Keputusannya bisa berbeda-beda?
Bisa jadi mereka memutuskan berdasarkan pandangan politik, bisa saja keputusan mereka berbeda-beda dari informasi yang sama. Namun, setidaknya keputusan itu diambil berdasarkan fakta. Ini sebabnya kami bisa mendamaikan semua negara seperti saya jelaskan. Kita bisa meyakinkan untuk mereka bekerja sama satu sama lain karena mereka tahu bisa memetik manfaat dari informasi tersebut.
Bagaimana Anda melihat dampak perubahan iklim ini?
Kita bicara isu air saja, tentang infrastrukturnya. Biasanya kita bicara soal usia infrastruktur, misal bendungan untuk 30 tahun, 50 tahun, 60 tahun, bahkan 100 tahun. Cara membangun dam di masa lalu, pertama-tama kita melihat statistik tentang tingkat curah hujan, tingkat pemakaian listrik, tingkat arus air. Berdasarkan statistik baru kita tetapkan dimensi dam dan menetapkan lokasi. Namun, sekarang berbeda karena apa yang terjadi selama 100 tahun terakhir ini akan memengaruhi masa depan. Dampak terbesar perubahan iklim adalah perubahan pada siklus air, yaitu pada curah hujan, limpasan air, penguapan.

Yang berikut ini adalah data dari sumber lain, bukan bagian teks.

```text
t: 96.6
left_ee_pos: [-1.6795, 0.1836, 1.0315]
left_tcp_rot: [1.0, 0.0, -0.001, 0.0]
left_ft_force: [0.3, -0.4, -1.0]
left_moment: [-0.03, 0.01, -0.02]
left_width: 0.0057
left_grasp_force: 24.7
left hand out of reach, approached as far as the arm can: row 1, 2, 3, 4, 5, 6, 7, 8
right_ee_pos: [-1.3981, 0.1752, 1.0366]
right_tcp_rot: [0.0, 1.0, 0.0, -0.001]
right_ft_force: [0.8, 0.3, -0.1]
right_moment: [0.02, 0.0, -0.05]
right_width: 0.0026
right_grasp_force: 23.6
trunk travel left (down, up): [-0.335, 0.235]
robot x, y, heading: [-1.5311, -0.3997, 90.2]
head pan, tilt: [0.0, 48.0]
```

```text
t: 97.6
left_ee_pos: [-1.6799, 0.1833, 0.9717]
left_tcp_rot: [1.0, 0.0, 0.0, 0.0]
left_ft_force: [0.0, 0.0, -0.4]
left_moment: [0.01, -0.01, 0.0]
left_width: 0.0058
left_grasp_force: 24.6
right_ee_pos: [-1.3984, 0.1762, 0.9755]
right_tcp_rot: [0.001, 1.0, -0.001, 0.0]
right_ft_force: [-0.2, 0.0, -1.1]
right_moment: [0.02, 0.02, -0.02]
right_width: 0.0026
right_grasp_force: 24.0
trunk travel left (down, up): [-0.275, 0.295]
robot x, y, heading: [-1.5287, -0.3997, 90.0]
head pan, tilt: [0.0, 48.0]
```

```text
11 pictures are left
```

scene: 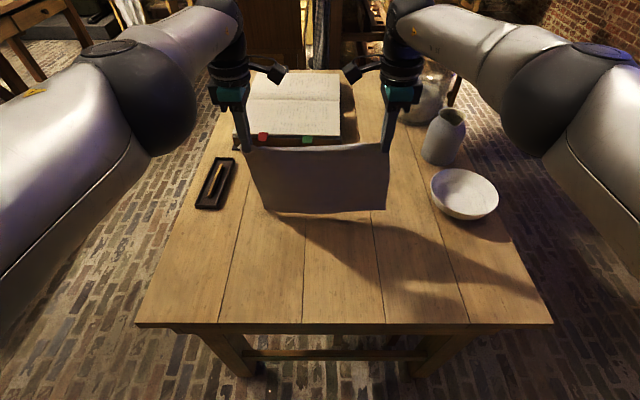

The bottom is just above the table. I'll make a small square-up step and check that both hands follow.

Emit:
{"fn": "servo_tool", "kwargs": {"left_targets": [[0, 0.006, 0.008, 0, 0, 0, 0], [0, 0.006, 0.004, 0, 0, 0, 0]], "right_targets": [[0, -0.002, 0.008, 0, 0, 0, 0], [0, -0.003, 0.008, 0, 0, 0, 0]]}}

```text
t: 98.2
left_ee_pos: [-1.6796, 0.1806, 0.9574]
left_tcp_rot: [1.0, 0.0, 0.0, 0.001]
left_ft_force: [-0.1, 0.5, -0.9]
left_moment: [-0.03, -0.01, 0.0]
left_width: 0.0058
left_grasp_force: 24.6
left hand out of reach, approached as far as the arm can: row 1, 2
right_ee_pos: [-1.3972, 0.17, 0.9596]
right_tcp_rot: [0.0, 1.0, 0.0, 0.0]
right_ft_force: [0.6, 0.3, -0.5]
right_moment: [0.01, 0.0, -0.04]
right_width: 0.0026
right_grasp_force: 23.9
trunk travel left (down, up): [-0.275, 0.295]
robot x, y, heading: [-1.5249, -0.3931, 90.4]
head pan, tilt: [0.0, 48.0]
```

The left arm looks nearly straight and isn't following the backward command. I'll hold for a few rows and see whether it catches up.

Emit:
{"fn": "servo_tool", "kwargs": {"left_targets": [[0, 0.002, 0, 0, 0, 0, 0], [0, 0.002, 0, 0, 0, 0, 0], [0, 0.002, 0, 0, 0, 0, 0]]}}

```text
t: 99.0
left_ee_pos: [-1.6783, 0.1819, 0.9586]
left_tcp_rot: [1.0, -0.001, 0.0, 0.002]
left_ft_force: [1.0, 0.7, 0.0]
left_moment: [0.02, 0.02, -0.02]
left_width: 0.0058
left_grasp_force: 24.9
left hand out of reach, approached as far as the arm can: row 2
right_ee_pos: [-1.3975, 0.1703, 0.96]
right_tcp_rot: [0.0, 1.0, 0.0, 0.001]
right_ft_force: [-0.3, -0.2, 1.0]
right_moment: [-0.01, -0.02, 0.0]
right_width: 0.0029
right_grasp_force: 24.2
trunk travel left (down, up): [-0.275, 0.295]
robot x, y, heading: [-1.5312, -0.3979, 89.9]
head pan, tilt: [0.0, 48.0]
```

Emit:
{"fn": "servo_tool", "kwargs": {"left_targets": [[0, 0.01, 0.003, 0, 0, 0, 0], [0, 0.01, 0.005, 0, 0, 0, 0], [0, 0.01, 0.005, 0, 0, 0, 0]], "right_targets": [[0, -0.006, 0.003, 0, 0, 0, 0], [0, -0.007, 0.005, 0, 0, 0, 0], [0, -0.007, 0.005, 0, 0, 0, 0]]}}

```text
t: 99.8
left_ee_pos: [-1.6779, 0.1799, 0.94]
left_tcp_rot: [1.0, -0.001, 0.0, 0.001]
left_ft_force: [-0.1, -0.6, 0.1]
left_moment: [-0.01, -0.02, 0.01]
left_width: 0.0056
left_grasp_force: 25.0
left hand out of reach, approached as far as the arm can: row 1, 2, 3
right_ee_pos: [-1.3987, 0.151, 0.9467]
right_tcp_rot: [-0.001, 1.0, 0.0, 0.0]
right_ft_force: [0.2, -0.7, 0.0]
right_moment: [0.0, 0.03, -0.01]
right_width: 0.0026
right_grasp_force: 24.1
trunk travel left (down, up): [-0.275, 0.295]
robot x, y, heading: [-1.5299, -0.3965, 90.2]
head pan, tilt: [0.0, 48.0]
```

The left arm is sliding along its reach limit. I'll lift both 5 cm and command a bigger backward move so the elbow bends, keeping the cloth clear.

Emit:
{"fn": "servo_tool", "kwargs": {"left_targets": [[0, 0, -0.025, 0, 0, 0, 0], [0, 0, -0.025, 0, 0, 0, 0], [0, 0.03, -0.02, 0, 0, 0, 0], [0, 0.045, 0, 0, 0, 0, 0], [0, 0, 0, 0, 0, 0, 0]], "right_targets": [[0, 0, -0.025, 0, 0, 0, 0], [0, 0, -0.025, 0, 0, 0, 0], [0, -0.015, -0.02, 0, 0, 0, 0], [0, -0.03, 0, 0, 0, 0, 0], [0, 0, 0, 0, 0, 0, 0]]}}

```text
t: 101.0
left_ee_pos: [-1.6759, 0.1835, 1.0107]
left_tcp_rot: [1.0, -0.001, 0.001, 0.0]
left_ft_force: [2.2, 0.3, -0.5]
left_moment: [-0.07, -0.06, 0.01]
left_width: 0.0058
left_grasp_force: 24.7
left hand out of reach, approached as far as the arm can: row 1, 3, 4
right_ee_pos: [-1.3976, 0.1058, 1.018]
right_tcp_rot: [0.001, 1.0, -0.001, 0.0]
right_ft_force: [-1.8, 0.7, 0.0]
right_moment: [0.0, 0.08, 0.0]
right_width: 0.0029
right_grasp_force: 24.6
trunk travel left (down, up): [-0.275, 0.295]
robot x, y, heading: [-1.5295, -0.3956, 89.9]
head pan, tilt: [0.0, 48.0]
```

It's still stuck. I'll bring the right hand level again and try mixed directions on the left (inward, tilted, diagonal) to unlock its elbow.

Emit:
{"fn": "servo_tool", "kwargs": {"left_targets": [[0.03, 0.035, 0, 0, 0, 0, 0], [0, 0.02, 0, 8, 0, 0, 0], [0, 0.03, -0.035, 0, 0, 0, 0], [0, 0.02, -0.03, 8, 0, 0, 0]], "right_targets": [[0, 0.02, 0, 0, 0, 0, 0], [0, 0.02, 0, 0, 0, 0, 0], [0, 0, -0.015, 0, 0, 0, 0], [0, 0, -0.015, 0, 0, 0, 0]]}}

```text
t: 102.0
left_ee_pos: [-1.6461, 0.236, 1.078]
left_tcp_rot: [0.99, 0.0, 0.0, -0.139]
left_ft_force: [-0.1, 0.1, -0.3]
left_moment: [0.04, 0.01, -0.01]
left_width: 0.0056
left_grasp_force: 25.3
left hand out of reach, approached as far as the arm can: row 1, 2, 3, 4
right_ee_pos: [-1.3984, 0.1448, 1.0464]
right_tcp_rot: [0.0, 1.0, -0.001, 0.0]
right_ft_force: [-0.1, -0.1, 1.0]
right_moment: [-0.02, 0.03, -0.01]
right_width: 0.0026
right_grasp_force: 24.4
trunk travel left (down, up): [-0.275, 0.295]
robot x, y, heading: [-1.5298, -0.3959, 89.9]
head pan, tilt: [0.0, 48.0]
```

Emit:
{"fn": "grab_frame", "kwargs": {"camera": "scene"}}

Banyak negara sekarang merancang waduk yang amat besar. Di Afrika, di Asia dibangun dam-dam yang luar biasa besar. Mereka lupa melihat skenario iklim. Misalnya Himalaya. Akibat perubahan iklim, terjadi pelelehan es di puncak sehingga menambah volume air di sungai-sungai. Air bertambah bukan karena hujan. Maka, suatu kali airnya akan menyusut. Di Pulau Siprus, di musim panas tidak ada sungai karena tidak ada hujan. Air hanya ada di beberapa waduk yang terkumpul dari musim dingin. Air bawah tanah nyaris habis. Sekitar 20-30 tahun lalu, mereka membangun beberapa waduk karena kekeringan tiga tahun berturut-turut. Beberapa tahun lalu, mereka mengalami kekeringan empat tahun berturut-turut. Waduk kosong. Mereka impor air dari Yunani menggunakan tangki. Sekarang ini, kita harus melihat data dalam periode lebih panjang. Terkadang tidak mudah mengambil keputusan itu. Dengan adanya perubahan iklim mungkin kita harus meninjau kembali setiap 50 tahun ke depan. Di masa mendatang akan lebih sering lagi.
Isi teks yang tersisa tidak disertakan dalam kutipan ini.